Thursday, December 17th, 2009

Solar panels works by converting the energy from the sun (Photons) into useable heat for heating stored water in a hot water tank or producing power which can be used around the home.

Solar panels reduce your dependency on fossil fuels and your dependency on utility companies by using a free, natural, renewable resource – solar energy.

This is done not just by direct sunlight but also works with standard daylight (cloudy days). The optimum time of year for solar panels in the UK from March to October months however the solar panels will generate heat / electricity all year round.

There are two types of solar heating technologies, the evacuated solar tubes and the flat plate collector. The solar tubes have a greater efficiency and work better at lower temperatures. Some people believe the flat plate is more pleasing to the eye, however, they usually cost around the same to install, so many people choose based on performance and others aesthetics .

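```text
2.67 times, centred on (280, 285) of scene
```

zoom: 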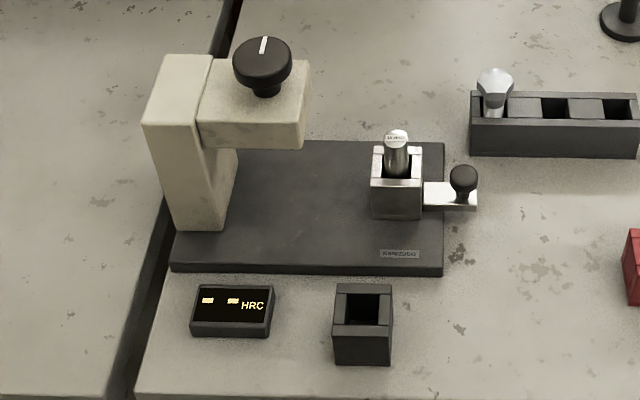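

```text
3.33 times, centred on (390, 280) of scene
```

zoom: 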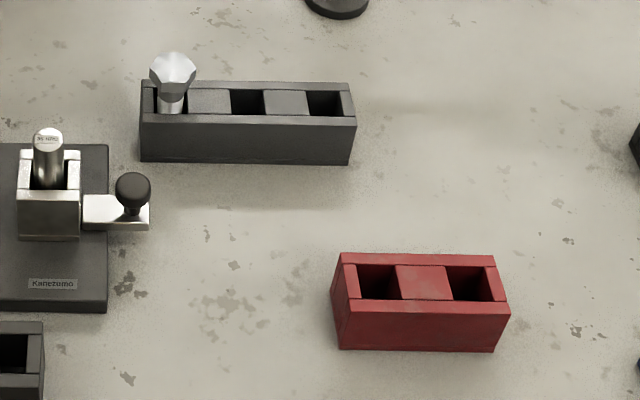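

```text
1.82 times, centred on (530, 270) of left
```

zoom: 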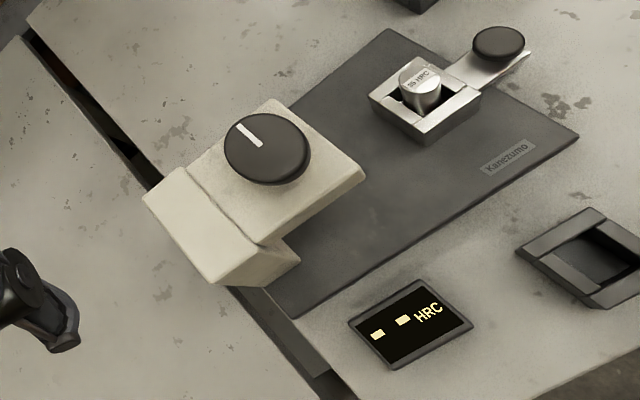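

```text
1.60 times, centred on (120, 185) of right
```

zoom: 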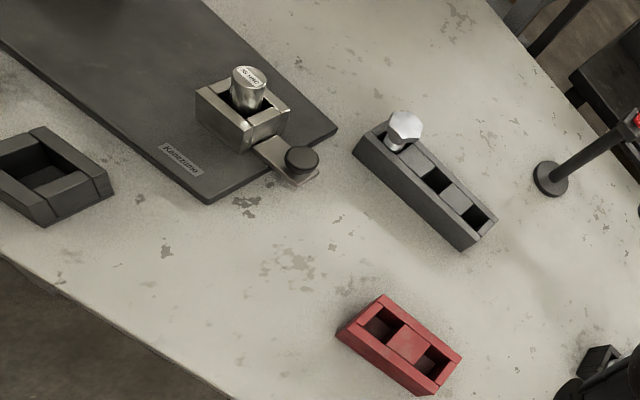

On average solar heating can save you between 70-80% on your heating bills, not only that but it will prolong the life of your boiler as it does not need to be activated as much being the primary source of heat. With energy pricing forecast to rise continually over the coming years, more energy savvy homes now use a mixture of energy inputs such as solar and heat pumps too.

Solar heating systems work by capturing the sun’s rays which is then converted to heat energy; this heat energy is transported through a heat exchanger that will then transfer the heat into the stored water within the solar cylinder.

Solar PV panels work by converting photons into electrons accumulating them into a usable electric current for your home.

With current interest rates and unstable utility energy prices, installing solar panels currently represent one of the best investments, increasing your properties value and reducing your energy bills.

Another benefit if you decide to sell your home in the future is, home buyers would choose to buy house with solar panels over a house with no solar panels. Recent Energy Saving Trust surveys indicate home buyers would still buy if the price was £10,000 more expensive than the none-solar house.

A final food for thought, when considering solar for your home, is a Financial Times article pointed out, it’s likely that the financial cost of manufacturing solar panels and their installation costs will rise in the future in line with the cost of energy, resources, materials and other manufacturing costs as global energy price’s keep rising.

Solar panels or solar energy can be collected, harnessed and used for your long term energy requirements.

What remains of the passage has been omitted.